Unworkable targets aside, the cost was also driven up by lack of planning by the outgoing PML-N government. The feasibility reports were hastily prepared and the construction started prematurely, explained a HCS employee. “A project like this had never been attempted in Pakistan, hence there were many hidden costs. The prices of which were underestimated.” Another senior representative of the company says, “The 22-month-long court stay and the rising cost of steel and concrete increased the overall overheads.” Their deficit, he claims, runs up to Rs 3 billion.
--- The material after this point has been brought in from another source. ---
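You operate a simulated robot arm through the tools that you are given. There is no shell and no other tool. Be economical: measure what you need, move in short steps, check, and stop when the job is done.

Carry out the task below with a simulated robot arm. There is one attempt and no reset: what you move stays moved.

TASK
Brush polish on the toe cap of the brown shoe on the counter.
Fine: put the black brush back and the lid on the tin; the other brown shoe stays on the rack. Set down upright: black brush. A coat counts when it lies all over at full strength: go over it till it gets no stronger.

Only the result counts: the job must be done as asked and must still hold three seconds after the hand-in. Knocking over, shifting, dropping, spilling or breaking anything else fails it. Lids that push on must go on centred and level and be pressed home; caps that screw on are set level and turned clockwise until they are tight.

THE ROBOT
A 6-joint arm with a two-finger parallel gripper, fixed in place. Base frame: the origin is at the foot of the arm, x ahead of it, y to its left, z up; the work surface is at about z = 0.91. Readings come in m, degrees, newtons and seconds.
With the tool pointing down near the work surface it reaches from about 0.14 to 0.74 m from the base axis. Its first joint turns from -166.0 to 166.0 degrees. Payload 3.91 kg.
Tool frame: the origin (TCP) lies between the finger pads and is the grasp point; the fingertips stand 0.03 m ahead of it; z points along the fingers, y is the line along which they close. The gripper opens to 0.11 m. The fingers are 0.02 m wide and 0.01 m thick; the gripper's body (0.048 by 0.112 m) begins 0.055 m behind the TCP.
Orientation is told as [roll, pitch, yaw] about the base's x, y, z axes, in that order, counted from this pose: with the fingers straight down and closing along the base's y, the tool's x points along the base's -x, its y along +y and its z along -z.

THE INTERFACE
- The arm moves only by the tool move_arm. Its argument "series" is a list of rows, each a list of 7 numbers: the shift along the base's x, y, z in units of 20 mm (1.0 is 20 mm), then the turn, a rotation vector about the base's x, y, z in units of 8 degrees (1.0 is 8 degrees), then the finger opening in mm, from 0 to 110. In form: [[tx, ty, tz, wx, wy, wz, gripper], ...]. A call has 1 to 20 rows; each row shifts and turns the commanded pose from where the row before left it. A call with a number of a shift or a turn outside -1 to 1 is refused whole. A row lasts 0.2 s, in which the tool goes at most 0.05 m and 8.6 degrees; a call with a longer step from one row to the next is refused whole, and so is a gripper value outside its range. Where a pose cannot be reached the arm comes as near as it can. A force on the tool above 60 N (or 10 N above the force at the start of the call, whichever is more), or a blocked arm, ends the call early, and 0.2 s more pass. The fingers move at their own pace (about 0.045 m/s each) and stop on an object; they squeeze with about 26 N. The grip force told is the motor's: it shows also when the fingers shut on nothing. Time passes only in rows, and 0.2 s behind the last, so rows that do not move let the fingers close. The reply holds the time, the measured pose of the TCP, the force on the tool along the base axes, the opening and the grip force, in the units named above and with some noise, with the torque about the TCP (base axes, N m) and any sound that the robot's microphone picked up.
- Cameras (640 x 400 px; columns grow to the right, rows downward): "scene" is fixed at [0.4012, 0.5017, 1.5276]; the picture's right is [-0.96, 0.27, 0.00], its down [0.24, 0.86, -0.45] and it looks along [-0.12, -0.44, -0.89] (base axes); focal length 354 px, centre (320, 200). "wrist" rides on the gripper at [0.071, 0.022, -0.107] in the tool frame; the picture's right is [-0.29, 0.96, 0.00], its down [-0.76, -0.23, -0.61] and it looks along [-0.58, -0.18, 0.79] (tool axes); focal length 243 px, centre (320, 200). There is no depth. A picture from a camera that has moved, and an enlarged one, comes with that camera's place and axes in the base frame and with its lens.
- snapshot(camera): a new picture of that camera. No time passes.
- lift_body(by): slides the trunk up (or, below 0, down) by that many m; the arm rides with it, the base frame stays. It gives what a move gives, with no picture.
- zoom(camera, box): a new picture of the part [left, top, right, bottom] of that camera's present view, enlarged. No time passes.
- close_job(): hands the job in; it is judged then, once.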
The issue of non-payment was also raised in the Supreme Court while it was hearing the OLMT case last year. The construction firms informed the Court that two cheques issued to the company by the PML-N government had bounced.

Meanwhile, a report in a local daily called the OLMT the most cost-intensive project in world, led to the CR-NORINCO releasing a statement on September 1 to put to rest any speculation: “It was mentioned in the [news] report that the government has procured 27 five-car trains (total 135 coaches), besides track laying and electrical and mechanical works by Chinese engineers, for whopping a $1,000 million, which is over 60 per cent of total project cost. However, the above-mentioned report disaccords with the facts after verification. As a matter of fact, the total contract value undertaken by the joint venture of China Railway Corporation and China North Industry Corporation (hereinafter referred to as “CR-NORINCO”) is $920 million.”

But the confusion persists, at all levels of the project.

No one even at the Lahore Development Authority wants to take responsibility. When asked to comment, assistant directors at the LDA would say, “We have nothing to do with the project,” before redirecting it to someone else.

But someone will need to step up. Someone will need to roar up the engine and personally helm the project towards completion, if Pakistan is to get its first metro train.